Florida Panthers, Spencer Knight no-show on second night of back-to-back in St. Louis
Spencer Knight’s first NHL start in more than a month began with a blooper. On the St. Louis Blues’ second power play of the game, Torey Krug slammed a shot wide of the net and off the board behind the Florida Panthers’ goal, and caught a break. Knight drifted backward and inadvertently created the perfect bumper for the puck to carom off to wind up in the goal.
It never got much better for the goaltender or his Panthers. On the second night of a back-to-back set out west, Florida got blown out by the Blues, 6-2, on Tuesday in St. Louis.
After beginning a four-game road trip with an impressive shootout win against the Minnesota Wild on Monday, the Panthers (27-24-6) fell behind 2-0 in the first 20:35 and were getting outshot by the Blues (25-25-3) deep into the third period.
Knight, in his first NHL start in more than five weeks, was not good.
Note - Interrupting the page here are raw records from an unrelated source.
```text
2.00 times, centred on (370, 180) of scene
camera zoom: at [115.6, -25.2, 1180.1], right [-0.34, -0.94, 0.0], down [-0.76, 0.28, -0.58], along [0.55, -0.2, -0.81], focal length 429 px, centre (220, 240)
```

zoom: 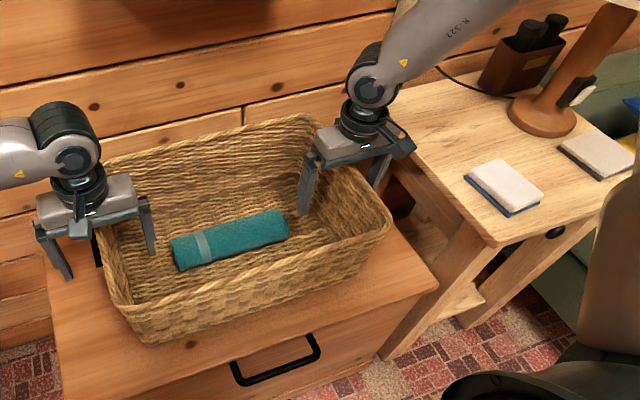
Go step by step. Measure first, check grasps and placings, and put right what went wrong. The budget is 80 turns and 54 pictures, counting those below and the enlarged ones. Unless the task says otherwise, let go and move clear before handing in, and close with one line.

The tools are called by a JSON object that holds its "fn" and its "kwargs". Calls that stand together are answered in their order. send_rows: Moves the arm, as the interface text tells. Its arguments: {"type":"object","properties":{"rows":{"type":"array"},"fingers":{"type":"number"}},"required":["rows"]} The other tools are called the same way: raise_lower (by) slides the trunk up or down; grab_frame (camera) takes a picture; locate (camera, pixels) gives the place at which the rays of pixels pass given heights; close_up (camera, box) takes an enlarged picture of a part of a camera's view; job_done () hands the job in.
His team was even worse.
Florida, which leads the league with more than 36 shots per game, had only 18 shots on goal through two periods, and only nine in the first period and four of those came on another futile power-play effort from a unit now mired in a 1-of-23 slump. St. Louis forward Brayden Schenn scored his second goal with 19:25 left in the second period — he also tipped Krug’s shot before it hit off the boards — on an odd-man rush and Blues defenseman Nick Leddy added another with 7:09 left when he turned a takeaway into a breakaway, and 3-0 lead, by outracing defenseman Marc Staal.
The Panthers didn’t score until the final two minutes of the period when Eetu Luostarinen finished off a pinpoint pass from fellow winger Matthew Tkachuk to cut St. Louis’ lead to 3-1.
It was as close as Florida got, though. The Panthers, who lost center Sam Bennett to an unspecified injury late in the second period, stuck Tkachuk and center Aleksander Barkov together for the third period to try to generate some more offense, and even the two All-Stars couldn’t.
Florida did push with six shots in the first nine minutes of the third, only to melt down when it couldn’t convert. In 20 seconds, the Blues executed back-to-back counterattacks to turn the Panthers’ threat into a 5-1 lead with 10:12 to goal.
The Enterprise Center crowd, for a moment nervous about a potential Florida comeback, exploded in celebration of an upset victory less than a week after St. Louis traded All-Star right wing Vladimir Tarasenko to the New York Rangers. Knight finished with just 22 saves on 27 shots in the loss, while Blues goaltender Jordan Binnington stopped 34 of 36.
It was anther missed opportunity for the Panthers, who would have temporarily moved into postseason position with a victory. Instead, they remain a point out of the second wild card with only 25 left to play in the regular season.